* _Given information_
## Begin
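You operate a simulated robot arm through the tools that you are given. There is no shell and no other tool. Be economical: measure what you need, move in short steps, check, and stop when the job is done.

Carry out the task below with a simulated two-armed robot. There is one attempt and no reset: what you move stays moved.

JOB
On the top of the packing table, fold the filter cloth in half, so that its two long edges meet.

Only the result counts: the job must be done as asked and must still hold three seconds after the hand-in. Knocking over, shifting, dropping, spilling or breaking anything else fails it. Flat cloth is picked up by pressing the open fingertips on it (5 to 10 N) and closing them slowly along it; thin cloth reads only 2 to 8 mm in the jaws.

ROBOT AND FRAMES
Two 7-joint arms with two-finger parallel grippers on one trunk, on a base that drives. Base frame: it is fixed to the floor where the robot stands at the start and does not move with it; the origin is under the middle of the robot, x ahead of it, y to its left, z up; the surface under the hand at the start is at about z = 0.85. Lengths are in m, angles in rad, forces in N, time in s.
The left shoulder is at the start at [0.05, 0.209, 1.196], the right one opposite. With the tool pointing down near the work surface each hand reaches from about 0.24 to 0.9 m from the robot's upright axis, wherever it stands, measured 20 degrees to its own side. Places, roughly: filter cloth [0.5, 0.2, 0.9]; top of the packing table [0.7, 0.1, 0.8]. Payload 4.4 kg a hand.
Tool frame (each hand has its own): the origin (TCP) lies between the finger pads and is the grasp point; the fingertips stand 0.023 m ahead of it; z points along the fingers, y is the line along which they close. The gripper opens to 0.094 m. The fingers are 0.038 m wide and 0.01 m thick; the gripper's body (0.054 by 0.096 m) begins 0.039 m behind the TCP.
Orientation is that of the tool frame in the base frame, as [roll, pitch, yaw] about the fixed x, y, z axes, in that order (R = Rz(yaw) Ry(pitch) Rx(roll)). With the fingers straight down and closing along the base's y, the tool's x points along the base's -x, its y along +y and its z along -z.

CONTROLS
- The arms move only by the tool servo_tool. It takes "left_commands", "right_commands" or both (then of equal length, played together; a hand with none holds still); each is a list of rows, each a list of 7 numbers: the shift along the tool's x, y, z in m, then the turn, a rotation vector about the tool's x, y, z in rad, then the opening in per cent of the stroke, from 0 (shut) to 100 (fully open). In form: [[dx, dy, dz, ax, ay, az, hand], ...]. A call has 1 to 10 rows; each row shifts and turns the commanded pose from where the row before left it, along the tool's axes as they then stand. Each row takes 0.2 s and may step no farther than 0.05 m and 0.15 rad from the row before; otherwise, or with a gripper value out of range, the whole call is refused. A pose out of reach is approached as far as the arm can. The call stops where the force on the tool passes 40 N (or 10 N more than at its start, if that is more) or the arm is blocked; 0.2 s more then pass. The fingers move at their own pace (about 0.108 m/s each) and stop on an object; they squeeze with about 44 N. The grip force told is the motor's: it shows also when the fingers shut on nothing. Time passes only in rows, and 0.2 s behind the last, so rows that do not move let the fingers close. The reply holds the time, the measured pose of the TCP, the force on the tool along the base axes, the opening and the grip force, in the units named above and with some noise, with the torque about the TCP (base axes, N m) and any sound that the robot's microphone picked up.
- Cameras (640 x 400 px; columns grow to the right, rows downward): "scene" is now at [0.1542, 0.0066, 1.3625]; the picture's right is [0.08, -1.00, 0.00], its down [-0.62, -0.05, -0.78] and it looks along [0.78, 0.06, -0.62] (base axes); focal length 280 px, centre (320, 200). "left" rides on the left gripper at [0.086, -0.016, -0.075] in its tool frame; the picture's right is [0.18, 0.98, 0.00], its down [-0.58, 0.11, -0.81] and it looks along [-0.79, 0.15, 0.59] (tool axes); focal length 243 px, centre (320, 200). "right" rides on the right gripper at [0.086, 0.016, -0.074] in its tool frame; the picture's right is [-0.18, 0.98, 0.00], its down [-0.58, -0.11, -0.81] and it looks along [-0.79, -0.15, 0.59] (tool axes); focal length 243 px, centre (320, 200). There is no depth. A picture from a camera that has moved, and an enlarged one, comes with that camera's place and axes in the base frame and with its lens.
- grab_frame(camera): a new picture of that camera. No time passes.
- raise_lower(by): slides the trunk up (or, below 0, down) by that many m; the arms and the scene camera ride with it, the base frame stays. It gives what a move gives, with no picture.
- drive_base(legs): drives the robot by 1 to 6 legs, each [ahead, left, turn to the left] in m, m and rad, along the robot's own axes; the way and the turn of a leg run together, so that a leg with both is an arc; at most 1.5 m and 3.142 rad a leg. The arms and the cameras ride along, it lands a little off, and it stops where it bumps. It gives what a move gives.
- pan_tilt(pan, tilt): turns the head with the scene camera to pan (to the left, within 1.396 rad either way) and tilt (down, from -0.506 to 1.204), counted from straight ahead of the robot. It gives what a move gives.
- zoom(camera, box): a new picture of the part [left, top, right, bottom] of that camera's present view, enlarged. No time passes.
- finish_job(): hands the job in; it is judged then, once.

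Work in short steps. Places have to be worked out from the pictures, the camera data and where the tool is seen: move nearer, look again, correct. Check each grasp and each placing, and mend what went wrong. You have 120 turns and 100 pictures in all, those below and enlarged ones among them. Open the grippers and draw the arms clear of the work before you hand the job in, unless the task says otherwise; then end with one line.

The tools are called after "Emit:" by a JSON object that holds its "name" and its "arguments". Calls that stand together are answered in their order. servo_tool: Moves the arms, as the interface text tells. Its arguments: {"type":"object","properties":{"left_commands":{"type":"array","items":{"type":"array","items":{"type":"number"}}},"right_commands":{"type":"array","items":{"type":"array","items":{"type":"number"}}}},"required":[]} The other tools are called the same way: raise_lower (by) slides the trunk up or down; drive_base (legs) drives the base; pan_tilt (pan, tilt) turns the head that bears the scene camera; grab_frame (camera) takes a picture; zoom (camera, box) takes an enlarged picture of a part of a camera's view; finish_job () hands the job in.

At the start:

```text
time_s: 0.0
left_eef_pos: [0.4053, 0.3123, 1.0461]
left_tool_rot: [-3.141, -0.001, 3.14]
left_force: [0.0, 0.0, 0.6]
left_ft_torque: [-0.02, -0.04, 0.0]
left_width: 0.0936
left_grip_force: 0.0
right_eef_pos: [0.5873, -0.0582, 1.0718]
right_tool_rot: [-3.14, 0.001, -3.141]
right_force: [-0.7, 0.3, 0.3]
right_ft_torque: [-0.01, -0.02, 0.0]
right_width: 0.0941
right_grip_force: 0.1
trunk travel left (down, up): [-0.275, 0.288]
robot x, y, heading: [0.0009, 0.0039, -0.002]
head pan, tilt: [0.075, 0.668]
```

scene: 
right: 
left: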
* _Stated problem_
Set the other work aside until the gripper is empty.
## End
* _Stated problem_
Emit only the lines from the one containing "- drive_base(legs): drives" through the one containing "- pan_tilt(pan, tilt): turns", copied exactly.

* _Task output_
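- drive_base(legs): drives the robot by 1 to 6 legs, each [ahead, left, turn to the left] in m, m and rad, along the robot's own axes; the way and the turn of a leg run together, so that a leg with both is an arc; at most 1.5 m and 3.142 rad a leg. The arms and the cameras ride along, it lands a little off, and it stops where it bumps. It gives what a move gives.
- pan_tilt(pan, tilt): turns the head with the scene camera to pan (to the left, within 1.396 rad either way) and tilt (down, from -0.506 to 1.204), counted from straight ahead of the robot. It gives what a move gives.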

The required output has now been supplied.